Saat bulan Juni 2005 Rektor UI, UGM, UIN-UIN, ketua MPR berkunjung ke Moskow dan Leningrad. Suatu kehidupan dalam iklim yang berbeda dengan Timur Tengah membawa implikasi ritual yang khusus yang saat kenabian belum dikenal.

Hal itu menegaskan kembali bahwa tidak pernah ada di dunia ini suatu komunitas yang maju dan berkembang kecuali membuka diri bersentuhan dengan peradaban yang ada sembari berpijak pada kecerdasan local. Orientalis atau occidentalis lebih merupakan suatu cara bereksistensi mempertahankan diri, menguasai atau dikuasai.

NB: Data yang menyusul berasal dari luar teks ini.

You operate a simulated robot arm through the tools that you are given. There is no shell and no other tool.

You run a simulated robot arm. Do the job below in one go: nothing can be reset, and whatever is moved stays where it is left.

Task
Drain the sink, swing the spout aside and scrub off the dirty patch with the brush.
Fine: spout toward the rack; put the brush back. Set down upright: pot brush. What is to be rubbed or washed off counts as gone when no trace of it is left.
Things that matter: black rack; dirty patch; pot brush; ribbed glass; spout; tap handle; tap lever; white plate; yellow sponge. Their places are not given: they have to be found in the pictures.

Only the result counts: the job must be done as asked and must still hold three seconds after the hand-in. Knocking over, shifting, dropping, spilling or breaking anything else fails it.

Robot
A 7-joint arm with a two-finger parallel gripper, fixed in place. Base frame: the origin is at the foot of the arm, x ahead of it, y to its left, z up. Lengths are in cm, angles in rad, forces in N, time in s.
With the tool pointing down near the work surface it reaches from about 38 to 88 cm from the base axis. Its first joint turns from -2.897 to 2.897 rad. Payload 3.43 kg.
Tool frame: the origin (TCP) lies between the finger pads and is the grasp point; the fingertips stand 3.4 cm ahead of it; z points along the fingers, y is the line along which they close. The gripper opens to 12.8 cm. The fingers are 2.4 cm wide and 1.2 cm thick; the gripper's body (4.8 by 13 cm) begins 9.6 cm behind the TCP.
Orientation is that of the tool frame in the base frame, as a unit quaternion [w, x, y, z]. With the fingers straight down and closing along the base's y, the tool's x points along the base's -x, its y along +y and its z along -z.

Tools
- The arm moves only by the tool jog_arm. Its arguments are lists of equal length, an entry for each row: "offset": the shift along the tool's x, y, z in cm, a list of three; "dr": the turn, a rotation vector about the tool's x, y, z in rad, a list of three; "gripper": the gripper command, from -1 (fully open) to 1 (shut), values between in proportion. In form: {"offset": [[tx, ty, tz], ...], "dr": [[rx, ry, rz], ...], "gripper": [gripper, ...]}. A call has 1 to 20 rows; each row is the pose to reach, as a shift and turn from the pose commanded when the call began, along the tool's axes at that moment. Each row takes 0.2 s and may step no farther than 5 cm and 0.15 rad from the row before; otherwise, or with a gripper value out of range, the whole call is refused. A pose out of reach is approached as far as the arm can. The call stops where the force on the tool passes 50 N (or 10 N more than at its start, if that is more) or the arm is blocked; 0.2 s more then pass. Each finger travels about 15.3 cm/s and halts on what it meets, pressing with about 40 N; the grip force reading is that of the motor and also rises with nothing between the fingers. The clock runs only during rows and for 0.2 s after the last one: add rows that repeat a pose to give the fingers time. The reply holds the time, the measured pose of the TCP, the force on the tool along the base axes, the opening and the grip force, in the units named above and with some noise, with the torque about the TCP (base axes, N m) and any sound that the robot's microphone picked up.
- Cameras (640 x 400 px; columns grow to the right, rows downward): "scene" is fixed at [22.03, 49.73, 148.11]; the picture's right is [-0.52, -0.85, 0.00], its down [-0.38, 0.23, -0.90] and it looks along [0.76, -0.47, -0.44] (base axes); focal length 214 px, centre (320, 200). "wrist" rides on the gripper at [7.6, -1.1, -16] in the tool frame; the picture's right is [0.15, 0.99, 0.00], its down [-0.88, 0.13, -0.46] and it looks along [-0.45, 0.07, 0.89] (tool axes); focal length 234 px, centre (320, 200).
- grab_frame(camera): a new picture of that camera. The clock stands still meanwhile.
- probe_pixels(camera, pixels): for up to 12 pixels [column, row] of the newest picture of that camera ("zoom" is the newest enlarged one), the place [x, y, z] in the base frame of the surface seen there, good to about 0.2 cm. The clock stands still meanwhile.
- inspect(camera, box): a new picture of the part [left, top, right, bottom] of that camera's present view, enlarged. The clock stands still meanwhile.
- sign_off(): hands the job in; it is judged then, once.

Islam juga hadir dalam ruang budaya yang sudah mapan. Suatu masa Islam berhasil muncul ke permukaan di saat Columbus belum lahir. Romawi pun akhirnya mengakui kehadiran Islam tersebut mungkin seperti posisi terbalik sekarang yang dihadapi dunia Islam.

Tidak seluruh pengalaman dunia Islam berhasil mengatasi problemanya walaupun Islam menjanjikan kemenangan. Sama halnya tidak seluruh pengalaman negeri dan bangsa Barat tidak layak untuk dikaji dan dipelajari bagi kemajuan bangsa-bangsa Muslim itu sendiri. Banyak fakta di negeri Barat yang menurut Abduh lebih Islami daripada praktek Islam di kawasan Muslim.

Orientalis Vs Occidentalis

Orientalis paling popular di negeri ini ialah Snouck Hurgronje, penasehat Gubenur Jenderal Pemerintah HIndia Belanda, dengan Serambi Mekkahnya. Pada masa awal pemerintahan kolonial kita juga mengenal politik etis. System hukum dan pemerintahan negeri ini di awal kemerdekaan tidak lepas dari model kolonial, juga birokrasi dan bentuk Negara. Tapi di masa ini pula lahir elite nasional, lulusan Belanda yang berjuang bagi kemerdekaan negerinya.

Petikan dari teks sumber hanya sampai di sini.